* Document text *
26 novembro 2011

O SÉCULO EM QUE OS FRANCESES QUISERAM FICAR COM O PAPADO

Será sobejamente conhecida a habilidade dos franceses para se apropriarem das instituições enquanto as qualificam de europeias. Aliás, para os franceses tratar-se-á de sinónimos: francês = europeu. A Airbus, o conhecido construtor aeronáutico é europeu porque está sedeado em Toulouse e a maioria das suas operações processa-se em fábricas que estão localizadas em França. A ESA, apesar da sua designação inglesa (ESA é o acrónimo de European Space Agency – Agência Espacial Europeia) e apesar dos 19 países que actualmente dela fazem parte, está sediada em Paris e tem a sua Base de Lançamentos em Kourou na Guiana Francesa. E haverá outros exemplos.
Em Junho de 1305, um Colégio dos Cardeais muito dividido entre cardeais de origem francesa e italiana elegeu como compromisso o francês Bertrand de Got que adoptou o nome de Clemente V (1305-1314). O compromisso resultava do facto de Bertrand não ser cardeal e não ser por isso um dos candidatos em confronto e de, sendo francês, ser originário e Arcebispo de Bordéus na Aquitânia, que era um dos feudos em França do rei de Inglaterra. Recorde-se que a eleição de um Papa francês, não sendo frequente, não era propriamente uma novidade. E acrescente-se que aqueles que esperavam de Clemente V uma conduta equilibrada entre facções rapidamente se vieram a desiludir...
Depressa, o facciosismo pró-francês de Clemente V se tornou patente. Escolheu a cidade francesa de Lyon para a sua coroação. Um dos seus primeiros actos como Papa foi a nomeação de nove novos cardeais francesas, rompendo o equilíbrio no Colégio que acabara de o eleger. Finalmente e sobretudo, em vez de se instalar em Roma, que fora a tradicional sede do Papado desde sempre, Clemente V preferiu instalar-se em Avinhão, cidade da França meridional às margens do rio Ródano (abaixo). Inaugurava-se assim um longo período (1305-1377) em que se sucederiam sete papas de origem francesa e se formaria uma parceria estratégica entre eles e os sucessivos reis de França.

* Data lines *

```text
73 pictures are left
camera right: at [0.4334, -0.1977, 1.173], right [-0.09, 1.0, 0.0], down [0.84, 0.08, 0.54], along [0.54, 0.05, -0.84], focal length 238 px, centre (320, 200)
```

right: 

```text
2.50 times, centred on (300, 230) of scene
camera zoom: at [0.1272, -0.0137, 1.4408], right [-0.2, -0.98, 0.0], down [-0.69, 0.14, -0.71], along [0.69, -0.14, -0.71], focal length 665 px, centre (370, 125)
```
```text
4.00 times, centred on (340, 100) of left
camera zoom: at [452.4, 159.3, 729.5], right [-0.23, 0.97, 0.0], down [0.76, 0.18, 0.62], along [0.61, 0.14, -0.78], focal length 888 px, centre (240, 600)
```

* What needs to be done *
Your answer is an exact quotation from the document text: it starts at "O SÉCULO EM" and ends at "haverá outros exemplos.".

* Result for this exercise *
O SÉCULO EM QUE OS FRANCESES QUISERAM FICAR COM O PAPADO

Será sobejamente conhecida a habilidade dos franceses para se apropriarem das instituições enquanto as qualificam de europeias. Aliás, para os franceses tratar-se-á de sinónimos: francês = europeu. A Airbus, o conhecido construtor aeronáutico é europeu porque está sedeado em Toulouse e a maioria das suas operações processa-se em fábricas que estão localizadas em França. A ESA, apesar da sua designação inglesa (ESA é o acrónimo de European Space Agency – Agência Espacial Europeia) e apesar dos 19 países que actualmente dela fazem parte, está sediada em Paris e tem a sua Base de Lançamentos em Kourou na Guiana Francesa. E haverá outros exemplos.